Chris Kutsor (VP of Investor Relations)

Thank you, and good afternoon. Welcome to our 2017 third quarter earnings call. With me today are Greg Brown, Chairman and CEO, Gino Bonanotte, Executive Vice President and CFO, Bruce Brda, Executive Vice President, Products and Solutions, and Jack Molloy, Executive Vice President, Worldwide Sales and Services. Greg and Gino will review our results along with commentary, and Bruce and Jack will join for Q&A. We've posted an earnings presentation and news release at motorolasolutions.com/investor. These materials include GAAP to non-GAAP reconciliations for your reference. A number of forward-looking statements will be made during this presentation and during the Q&A portion of the call. These statements are based on current expectations and assumptions that are subject to a variety of risks and uncertainties. Actual results could differ materially from these forward-looking statements.
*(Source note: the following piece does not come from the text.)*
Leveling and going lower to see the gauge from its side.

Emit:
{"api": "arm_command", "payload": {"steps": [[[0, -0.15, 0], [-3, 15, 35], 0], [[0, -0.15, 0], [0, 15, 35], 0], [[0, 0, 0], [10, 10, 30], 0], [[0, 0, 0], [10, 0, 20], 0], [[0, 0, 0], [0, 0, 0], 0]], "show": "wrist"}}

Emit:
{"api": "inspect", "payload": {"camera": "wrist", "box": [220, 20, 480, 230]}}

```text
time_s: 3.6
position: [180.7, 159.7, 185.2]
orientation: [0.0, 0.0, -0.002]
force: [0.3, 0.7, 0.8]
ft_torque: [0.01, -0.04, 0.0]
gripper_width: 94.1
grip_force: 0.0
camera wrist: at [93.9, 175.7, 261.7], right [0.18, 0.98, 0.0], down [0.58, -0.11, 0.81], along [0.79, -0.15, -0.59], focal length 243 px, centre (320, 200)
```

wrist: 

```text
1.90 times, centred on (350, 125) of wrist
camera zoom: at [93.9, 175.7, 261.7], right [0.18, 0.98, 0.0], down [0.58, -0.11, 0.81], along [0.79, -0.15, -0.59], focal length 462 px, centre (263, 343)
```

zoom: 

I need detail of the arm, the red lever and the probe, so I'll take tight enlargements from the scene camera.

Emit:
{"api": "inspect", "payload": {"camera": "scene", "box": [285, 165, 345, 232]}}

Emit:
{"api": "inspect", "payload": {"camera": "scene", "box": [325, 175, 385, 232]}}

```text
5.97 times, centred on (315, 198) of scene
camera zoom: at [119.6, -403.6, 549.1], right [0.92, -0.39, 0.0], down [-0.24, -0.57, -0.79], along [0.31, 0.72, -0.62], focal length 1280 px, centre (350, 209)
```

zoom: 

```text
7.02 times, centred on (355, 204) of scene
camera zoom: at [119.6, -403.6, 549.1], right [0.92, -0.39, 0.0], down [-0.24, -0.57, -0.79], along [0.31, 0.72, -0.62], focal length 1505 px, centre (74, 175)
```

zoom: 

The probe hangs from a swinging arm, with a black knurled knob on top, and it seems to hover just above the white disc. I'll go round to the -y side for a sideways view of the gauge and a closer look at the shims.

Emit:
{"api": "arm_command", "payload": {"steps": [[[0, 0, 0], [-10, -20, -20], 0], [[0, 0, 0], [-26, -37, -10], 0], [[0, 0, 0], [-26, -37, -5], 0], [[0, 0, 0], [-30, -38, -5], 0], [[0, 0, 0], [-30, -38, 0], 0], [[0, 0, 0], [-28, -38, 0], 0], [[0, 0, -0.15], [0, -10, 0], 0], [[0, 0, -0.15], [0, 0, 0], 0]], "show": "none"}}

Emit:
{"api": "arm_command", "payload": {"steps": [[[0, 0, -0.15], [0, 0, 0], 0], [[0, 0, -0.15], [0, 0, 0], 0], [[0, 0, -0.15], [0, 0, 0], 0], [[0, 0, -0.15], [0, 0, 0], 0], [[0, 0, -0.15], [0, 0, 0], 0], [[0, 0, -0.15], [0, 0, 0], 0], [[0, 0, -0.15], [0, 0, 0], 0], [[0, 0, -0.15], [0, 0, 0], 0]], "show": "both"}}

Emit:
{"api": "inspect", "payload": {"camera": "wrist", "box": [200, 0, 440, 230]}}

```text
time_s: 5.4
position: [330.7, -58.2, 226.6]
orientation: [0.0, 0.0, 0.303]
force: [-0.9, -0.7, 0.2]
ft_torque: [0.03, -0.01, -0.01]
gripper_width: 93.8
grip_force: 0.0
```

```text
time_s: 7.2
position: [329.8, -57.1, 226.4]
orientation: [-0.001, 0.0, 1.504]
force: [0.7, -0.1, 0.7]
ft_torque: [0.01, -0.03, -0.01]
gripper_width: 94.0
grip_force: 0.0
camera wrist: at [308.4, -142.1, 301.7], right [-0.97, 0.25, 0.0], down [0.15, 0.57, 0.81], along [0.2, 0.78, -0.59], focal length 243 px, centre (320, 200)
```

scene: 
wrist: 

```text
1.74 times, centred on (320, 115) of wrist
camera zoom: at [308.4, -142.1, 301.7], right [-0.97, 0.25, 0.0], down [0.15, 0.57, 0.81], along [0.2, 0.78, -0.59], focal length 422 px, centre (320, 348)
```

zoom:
Information about factors that could cause such differences can be found in today's earnings news release, in the comments made during this conference call, in the Risk Factors section of our 2016 annual report on Form 10-K, and in our other reports and filings with the SEC. We do not under any circumstances undertake any duty to update any forward-looking statement. With that, I'll turn it over to Greg.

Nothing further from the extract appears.